Moersland aufgepasst!
Es gibt eine Stadt, gar nicht so weit entfernt, die sich bewußt die Chance entgehen lässt, Ukraine-Symbolik für ihre Jazzfestival-Angelegenheit zu instrumentalisieren.
Und das bei einem Künstler, der stärkste Symbolik frei Haus liefert. Sein letztes Album „Yellow + Blue“ liegt zum Verkauf aus.
Aber weder geht er über die Nennung des Titels hinaus, als er insbesondere die LP-Fassung empfiehlt, noch zieht der Festivalchef die Verbindung (Peter Materna sagt später, ihm sei der Bezug nicht entgangen, er habe sich aber dagegen entschieden).
Der Künstler ist Rolf Kühn. Er steht in seinem 93. Lebensjahr.
Der Direktor des Hauses (in voller Bezeichnung Haus der Geschichte der Bundesrepublik Deutschland), begrüßt ihn mit dem Hinweis, vieles, was dort ausgestellt sei, habe jener persönlich erlebt. Und ginge das, würden viele wohl ergänzen, so müsste dereinst auch Rolf Kühn dort ausgestellt werden.
Es wäre der gerechte Ausgleich dafür, dass ihm, dem „weltläufigsten Vertreter des deutschen Jazz“, bis auf den Preis einer Berliner Lokalzeitung oder den Echo Jazz (2011), eine richtige, eine institutionelle Ehrung bislang nicht zugekommen ist.
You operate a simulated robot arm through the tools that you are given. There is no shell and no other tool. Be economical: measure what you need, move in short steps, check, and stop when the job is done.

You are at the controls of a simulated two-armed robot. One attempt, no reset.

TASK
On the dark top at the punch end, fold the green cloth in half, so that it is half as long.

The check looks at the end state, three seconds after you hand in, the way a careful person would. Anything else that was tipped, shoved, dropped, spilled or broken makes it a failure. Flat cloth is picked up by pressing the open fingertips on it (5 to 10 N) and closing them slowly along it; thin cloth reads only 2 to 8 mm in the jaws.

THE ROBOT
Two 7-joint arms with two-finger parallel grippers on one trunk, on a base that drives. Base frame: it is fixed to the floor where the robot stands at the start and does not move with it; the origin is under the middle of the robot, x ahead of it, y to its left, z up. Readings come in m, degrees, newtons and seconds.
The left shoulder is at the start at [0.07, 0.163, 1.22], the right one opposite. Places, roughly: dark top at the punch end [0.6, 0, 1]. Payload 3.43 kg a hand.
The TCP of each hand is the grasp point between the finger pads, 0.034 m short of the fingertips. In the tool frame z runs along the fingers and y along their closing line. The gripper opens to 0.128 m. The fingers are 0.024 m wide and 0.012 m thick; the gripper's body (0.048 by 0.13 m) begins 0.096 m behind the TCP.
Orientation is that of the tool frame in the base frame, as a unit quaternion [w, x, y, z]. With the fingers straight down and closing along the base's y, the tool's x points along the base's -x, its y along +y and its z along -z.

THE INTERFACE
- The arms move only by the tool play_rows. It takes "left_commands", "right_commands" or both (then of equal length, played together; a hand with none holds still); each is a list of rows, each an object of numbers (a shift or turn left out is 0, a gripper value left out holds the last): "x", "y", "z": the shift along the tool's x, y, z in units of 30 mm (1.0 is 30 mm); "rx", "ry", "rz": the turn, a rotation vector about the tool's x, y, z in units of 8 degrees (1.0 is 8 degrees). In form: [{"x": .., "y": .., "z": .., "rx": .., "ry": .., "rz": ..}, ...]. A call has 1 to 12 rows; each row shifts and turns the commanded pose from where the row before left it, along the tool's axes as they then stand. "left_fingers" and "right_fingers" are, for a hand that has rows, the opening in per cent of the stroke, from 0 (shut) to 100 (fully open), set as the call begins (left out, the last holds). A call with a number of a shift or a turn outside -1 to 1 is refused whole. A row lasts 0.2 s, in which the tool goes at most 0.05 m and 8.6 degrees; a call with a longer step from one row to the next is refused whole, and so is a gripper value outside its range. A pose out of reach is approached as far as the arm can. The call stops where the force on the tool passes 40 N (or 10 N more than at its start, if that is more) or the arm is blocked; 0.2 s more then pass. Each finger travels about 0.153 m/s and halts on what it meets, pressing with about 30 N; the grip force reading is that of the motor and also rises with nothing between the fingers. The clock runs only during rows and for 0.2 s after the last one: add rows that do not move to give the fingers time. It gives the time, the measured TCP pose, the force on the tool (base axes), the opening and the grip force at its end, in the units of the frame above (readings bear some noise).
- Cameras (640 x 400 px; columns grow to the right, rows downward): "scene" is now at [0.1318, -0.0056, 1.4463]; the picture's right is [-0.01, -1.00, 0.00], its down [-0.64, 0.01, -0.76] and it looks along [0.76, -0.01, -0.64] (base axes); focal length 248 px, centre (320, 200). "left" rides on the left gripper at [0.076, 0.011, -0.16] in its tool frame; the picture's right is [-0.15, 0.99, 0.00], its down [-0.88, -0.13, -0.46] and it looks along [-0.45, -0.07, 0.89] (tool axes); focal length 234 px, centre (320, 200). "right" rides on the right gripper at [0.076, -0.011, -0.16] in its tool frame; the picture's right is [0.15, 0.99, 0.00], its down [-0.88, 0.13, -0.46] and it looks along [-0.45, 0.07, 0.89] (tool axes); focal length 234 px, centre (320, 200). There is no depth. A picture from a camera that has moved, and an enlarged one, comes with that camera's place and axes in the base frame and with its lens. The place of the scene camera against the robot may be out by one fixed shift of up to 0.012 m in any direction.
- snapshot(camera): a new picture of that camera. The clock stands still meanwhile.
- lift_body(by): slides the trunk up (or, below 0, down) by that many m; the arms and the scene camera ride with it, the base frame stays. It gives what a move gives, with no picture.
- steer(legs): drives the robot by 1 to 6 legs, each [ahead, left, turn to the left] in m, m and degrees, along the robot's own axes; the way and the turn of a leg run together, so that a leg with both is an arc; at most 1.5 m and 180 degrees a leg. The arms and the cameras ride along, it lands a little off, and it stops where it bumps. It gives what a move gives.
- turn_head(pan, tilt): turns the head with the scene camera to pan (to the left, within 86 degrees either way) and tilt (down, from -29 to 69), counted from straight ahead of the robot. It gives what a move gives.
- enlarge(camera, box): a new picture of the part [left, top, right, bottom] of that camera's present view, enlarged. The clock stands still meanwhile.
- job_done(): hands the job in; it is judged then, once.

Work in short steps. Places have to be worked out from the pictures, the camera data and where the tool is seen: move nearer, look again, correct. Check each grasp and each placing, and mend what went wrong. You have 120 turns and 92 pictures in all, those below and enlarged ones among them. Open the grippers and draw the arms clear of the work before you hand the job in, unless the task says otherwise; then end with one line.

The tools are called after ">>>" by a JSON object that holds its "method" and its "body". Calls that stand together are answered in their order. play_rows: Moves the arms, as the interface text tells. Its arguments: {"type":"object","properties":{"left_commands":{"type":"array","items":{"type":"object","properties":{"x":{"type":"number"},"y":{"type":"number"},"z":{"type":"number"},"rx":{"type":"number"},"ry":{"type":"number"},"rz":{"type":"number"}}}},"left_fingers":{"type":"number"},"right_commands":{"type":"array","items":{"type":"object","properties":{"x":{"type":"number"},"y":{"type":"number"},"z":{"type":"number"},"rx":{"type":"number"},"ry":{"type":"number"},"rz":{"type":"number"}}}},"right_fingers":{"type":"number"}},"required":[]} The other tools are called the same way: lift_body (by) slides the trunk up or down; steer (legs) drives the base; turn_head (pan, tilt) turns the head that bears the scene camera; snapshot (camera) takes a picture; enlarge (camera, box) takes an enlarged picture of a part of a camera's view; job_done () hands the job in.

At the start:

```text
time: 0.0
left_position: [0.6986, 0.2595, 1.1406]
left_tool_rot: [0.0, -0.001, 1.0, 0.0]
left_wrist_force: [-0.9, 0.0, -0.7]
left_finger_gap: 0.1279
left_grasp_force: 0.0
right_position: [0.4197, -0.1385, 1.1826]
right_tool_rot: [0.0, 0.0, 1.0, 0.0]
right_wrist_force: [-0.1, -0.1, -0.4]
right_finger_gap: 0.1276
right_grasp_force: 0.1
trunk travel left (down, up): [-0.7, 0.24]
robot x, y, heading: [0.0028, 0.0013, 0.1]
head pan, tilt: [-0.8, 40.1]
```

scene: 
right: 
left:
Denn wer sonst könnte reklamieren, sowohl mit Benny Goodman und Ornette Coleman als auch mit Michael Brecker und Christian Lillinger gespielt zu haben? Wer sonst könnte mit einer so grandiosen Anekdote aufwarten, nach dem Verlust des Hausschlüssels (von Nr. 26 W 87th Street, NYC) bei der Nachbarin geklingelt zu haben, (einer Nachbarin namens Billie Holiday) als Rolf Kühn?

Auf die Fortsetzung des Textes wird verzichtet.